--- Begin ---
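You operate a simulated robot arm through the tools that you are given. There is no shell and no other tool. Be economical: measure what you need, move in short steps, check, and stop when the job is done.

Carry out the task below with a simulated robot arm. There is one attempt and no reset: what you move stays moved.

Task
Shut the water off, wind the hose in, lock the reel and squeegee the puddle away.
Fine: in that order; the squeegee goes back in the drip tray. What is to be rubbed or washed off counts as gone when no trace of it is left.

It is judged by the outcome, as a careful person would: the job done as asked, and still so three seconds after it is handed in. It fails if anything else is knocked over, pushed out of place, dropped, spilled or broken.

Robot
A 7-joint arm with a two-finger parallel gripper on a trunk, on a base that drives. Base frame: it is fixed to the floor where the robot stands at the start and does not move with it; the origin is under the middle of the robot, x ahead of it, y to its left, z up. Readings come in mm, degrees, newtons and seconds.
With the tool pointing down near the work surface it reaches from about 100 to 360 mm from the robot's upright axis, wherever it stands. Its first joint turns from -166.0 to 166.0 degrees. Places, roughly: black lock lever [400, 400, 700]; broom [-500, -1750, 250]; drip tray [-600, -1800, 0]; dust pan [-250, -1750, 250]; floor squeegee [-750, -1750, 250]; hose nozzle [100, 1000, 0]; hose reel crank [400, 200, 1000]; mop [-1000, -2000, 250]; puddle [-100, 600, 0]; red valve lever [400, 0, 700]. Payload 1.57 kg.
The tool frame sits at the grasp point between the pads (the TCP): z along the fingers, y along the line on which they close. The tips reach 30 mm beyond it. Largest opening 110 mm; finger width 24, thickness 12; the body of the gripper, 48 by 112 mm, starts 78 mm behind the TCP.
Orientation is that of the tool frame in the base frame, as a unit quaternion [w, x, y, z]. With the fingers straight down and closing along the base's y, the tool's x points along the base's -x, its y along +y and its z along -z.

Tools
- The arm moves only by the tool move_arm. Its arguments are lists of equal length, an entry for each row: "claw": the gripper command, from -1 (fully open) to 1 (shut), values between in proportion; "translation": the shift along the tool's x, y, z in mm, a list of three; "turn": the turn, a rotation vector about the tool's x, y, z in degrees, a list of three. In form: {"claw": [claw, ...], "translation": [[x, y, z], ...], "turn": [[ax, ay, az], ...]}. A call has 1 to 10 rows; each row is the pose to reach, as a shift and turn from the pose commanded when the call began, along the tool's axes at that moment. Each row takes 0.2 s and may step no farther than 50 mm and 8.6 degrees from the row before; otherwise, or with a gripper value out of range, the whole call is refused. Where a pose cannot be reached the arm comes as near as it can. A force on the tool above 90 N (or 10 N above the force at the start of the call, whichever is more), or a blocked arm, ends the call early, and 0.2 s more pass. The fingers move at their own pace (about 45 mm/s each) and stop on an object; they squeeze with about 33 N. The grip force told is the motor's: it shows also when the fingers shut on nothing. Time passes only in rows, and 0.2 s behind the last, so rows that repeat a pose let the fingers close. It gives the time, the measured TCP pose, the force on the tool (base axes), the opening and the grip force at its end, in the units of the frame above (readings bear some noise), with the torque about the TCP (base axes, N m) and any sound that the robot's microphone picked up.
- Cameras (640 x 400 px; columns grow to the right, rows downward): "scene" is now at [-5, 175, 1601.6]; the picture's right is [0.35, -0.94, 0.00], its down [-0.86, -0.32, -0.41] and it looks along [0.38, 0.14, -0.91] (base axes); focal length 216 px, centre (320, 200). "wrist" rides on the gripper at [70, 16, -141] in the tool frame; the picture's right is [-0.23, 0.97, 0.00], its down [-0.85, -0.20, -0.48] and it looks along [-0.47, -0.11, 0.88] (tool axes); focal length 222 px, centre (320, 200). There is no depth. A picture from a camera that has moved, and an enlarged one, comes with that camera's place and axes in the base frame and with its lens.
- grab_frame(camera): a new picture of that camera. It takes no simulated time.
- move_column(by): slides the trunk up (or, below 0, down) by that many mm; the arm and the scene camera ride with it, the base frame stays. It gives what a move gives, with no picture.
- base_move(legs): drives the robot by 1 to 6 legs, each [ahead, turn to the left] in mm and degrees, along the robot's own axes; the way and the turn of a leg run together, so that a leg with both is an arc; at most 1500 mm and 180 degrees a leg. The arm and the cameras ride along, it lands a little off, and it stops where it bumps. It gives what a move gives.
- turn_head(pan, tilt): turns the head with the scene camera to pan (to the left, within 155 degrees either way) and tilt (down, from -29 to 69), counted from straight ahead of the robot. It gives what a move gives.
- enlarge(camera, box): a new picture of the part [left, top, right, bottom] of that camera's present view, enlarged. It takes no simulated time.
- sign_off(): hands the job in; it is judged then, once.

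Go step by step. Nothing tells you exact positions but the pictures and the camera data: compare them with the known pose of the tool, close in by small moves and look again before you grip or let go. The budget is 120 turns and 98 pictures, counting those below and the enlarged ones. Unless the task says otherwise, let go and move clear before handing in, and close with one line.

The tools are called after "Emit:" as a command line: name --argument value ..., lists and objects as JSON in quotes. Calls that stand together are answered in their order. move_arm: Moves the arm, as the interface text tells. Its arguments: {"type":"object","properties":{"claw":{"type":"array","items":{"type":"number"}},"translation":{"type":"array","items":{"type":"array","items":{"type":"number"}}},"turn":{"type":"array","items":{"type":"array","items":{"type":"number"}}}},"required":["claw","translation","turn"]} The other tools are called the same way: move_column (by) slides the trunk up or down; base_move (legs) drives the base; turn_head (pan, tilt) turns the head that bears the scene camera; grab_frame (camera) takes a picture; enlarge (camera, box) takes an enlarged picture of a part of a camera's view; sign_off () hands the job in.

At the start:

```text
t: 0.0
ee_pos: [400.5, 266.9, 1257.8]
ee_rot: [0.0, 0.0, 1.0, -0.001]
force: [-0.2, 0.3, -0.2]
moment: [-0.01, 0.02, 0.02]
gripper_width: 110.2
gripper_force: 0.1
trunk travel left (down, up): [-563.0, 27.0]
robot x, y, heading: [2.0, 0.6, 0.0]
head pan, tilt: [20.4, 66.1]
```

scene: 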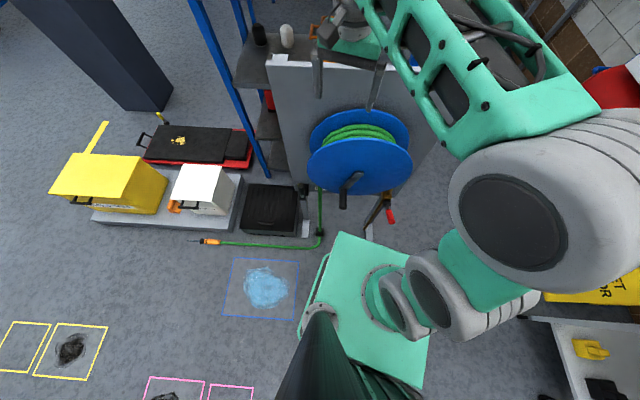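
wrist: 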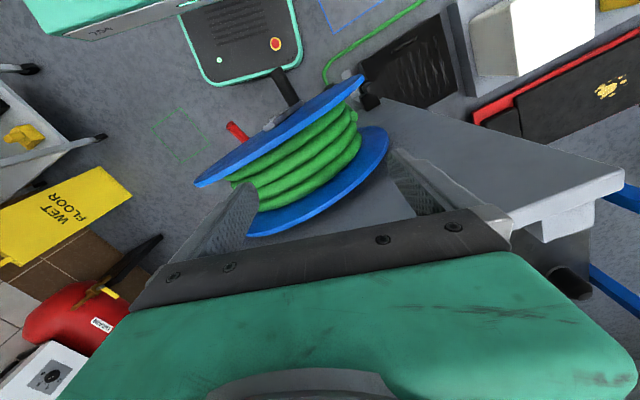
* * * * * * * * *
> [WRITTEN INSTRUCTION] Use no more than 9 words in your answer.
--- End ---
> [READING PASSAGE]
--- Begin ---
Remarks of William L. Saunders at the Annual Briefing of the DIIFSD during the 49th session of the CSD in New York (United Nations), February 11, 2011:
Ladies and Gentlemen –
I am pleased to be here today as a representative of those members of civil society who participated in the conference on “Empowerment of the Family in the modern world: challenges and promises ahead”, which was sponsored by the Doha International Institute for Family Studies and Development, and was held in Doha, Qatar, in January 2010.
The conference drew upon distinguished scholars, governmental officials, and representatives of NGO’s from around the world who are seeking to empower the family in a time of increasing challenges for, and stresses upon, the family. Speakers and participants came from Slovakia, Australia, Russia, Kuwait, and many others. And, of course, the health of the family as an institution must be of concern for every country and land. As Sheika Moza Bint Nasser al-Missned said in welcoming the conference participants: “Without healthy family structures, the health of the entire society is at risk.”
There were a wide range of issues considered during the conference, as you can see in the report provided to you today and which is being submitted today to the United Nations. In my presentation, I considered the topic of “collective rights vs. individual rights.”
I suggested individual rights, properly understood, contribute to the common, or “group” or “societal,” good. In other words, “collective rights” and “individual rights” are not, ultimately, opposed to one another; rather they may usefully be understood to work in concert for the good of all. Of course, one must acknowledge that either “collective rights” or “individual rights” taken to extremes are counterproductive. In other words, collective interests might, improperly in my view, be understood so as to render individual “rights” a toothless concept. Likewise, an understanding of individual rights that exalts individual choice to the disadvantage of all other values is counter-productive – it breaks society – and the family – apart. In other words, there is a sort of reciprocity between the two concepts, as is recognized, if underdeveloped, in several human rights documents.
--- End ---
> [WRITTEN INSTRUCTION] Go on with the reading passage that begins "Remarks of William" from its last line.

> [OUTPUT OF THE TASK]
I discussed how subjective desires, no matter how deeply felt, are not equivalent to “rights.” Rather, a sound understanding of “rights” should spring from an understanding of human nature, and of what is good for the human person. Likewise, it must be kept in mind, when claims of new “rights” are asserted, that the human being does not exist alone, in a vacuum; rather, the human person exists in relationship to other human beings, in society. The first society, of course, is the family, as all of the foundational human rights documents recognize.
Thus, “human rights” properly understood contains both individual and collective aspects. It is not simply equivalent to “individual rights” or to “collective rights.”
As an example of the misunderstanding of “individual rights” to the detriment of both the society and the individual, I considered the alleged “right to die,” a term usually meant in the contemporary Western world to mean a right to assisted suicide or euthanasia.
The corpus of international human rights law does not recognize such a right. No treaty articulates such a right, nor does customary international law. Further, as, for example, the United States Supreme Court recognized a right to euthanasia or assisted suicide cannot properly be implied from a right to “privacy” or “liberty” or “dignity”. I reviewed the various reasons that the court, as well as task forces in both the United Kingdom and the United States, found decisively against recognizing such a right.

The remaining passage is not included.